Validation of the stoning method by numerical and experimental investigation of outer panels with and without surface deflections

Abstract

Surface deflections have a negative effect on the appearance of exterior body panels in the automotive industry. They occur during springback and depend on part geometry and stress states. To detect whether a produced part has surface deflections, inspection methods, such as stoning, are applied. If the part has surface deflections, the tool geometry is modified in an iterative process until no more surface deflections are detected on the produced part. Besides stoning of physical parts, surface deflections can also be detected in post-processing of a finite element simulation by use of a numerical stoning method. The advantage is that the design of the tool can be modified before it is manufactured. However, the appearance of detected surface deflections depends on the software used and its settings. Therefore, the accuracy of surface deflections detected in simulations is worth investigating. This paper describes surface deflections detected by stoning method in experiments and compares them with the numerical results from AutoForm.
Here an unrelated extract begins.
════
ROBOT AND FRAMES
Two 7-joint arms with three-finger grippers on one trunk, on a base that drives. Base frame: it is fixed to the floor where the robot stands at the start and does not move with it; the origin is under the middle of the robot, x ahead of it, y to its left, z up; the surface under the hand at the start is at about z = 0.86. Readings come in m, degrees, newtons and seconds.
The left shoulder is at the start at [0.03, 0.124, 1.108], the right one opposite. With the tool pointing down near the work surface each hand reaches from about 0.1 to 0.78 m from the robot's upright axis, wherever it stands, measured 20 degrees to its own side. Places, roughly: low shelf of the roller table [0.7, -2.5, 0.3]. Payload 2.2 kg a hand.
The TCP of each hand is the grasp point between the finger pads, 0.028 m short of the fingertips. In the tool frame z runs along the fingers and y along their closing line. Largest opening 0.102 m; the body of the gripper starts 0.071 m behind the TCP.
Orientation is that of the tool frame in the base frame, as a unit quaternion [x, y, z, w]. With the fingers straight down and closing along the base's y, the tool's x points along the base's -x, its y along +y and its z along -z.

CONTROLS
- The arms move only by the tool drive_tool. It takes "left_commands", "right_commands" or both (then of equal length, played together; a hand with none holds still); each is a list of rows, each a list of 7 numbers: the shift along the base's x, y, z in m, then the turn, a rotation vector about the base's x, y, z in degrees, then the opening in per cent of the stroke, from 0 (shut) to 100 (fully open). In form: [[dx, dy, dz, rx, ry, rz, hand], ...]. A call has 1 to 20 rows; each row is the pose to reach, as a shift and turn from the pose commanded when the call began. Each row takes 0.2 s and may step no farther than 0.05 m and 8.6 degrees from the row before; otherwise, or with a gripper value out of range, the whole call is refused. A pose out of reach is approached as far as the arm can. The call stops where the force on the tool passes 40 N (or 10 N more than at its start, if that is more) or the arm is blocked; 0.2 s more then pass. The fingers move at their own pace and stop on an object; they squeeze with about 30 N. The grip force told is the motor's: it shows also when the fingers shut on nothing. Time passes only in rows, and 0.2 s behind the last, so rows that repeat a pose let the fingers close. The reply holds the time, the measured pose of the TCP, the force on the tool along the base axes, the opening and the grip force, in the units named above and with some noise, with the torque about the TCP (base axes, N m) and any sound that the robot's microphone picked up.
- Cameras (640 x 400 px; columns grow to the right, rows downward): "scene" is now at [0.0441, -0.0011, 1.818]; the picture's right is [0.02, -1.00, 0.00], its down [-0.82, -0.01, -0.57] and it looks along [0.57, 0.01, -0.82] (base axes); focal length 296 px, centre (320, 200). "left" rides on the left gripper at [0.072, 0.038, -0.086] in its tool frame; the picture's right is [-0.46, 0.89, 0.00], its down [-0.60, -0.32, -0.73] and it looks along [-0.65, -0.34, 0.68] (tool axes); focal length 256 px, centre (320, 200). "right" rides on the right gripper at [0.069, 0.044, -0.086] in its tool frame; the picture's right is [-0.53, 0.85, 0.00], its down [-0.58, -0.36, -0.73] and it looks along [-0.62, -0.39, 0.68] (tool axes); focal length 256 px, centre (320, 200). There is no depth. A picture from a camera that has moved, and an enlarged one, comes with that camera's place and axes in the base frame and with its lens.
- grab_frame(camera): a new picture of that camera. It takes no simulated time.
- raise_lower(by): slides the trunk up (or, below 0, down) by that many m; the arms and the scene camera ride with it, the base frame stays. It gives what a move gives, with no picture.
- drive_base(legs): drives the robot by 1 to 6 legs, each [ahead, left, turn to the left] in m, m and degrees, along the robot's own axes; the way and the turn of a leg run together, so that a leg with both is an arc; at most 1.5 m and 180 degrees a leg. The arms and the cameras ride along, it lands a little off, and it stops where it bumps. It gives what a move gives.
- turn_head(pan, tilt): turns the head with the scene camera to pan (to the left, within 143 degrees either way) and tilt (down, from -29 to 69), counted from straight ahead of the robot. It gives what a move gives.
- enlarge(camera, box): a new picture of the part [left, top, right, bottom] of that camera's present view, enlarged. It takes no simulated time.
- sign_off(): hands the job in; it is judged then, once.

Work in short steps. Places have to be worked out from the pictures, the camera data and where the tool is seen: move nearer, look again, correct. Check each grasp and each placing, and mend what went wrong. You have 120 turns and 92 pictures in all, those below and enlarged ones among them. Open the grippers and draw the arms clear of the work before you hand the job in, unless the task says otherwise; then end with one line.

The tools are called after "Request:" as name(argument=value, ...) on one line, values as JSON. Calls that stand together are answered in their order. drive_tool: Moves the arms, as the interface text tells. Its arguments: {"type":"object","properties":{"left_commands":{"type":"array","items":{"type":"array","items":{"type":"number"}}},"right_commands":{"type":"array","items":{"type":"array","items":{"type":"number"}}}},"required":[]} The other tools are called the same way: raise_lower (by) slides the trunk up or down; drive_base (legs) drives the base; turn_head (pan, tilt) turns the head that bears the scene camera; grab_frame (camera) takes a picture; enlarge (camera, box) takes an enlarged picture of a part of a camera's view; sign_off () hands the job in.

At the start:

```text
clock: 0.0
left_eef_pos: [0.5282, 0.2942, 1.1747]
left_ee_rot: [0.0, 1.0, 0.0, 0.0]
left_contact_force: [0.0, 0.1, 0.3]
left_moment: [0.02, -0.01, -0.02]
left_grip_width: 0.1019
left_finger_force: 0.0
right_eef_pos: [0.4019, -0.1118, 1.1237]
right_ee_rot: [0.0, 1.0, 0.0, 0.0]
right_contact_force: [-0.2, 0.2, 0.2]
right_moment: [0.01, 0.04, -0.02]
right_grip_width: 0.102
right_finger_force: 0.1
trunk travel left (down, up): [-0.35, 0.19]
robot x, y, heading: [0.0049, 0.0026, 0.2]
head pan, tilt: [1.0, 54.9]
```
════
In doing so, the influence of the numerical settings on the appearance of the surface deflections is analyzed. For this study, various parts with door handle pockets are produced. By changing the shape of the blank, and as a consequence, also the stress state, it is possible to generate parts with surface deflections of different sizes or parts without surface deflections. A blank of AA6016 with a sheet thickness of 1.0 mm is used. The results show that it is possible to detect surface deflections in simulations accurately if suitable settings are chosen. The meshing has a significant influence on the detected surface deflection whereas the draw bead model has less of an effect.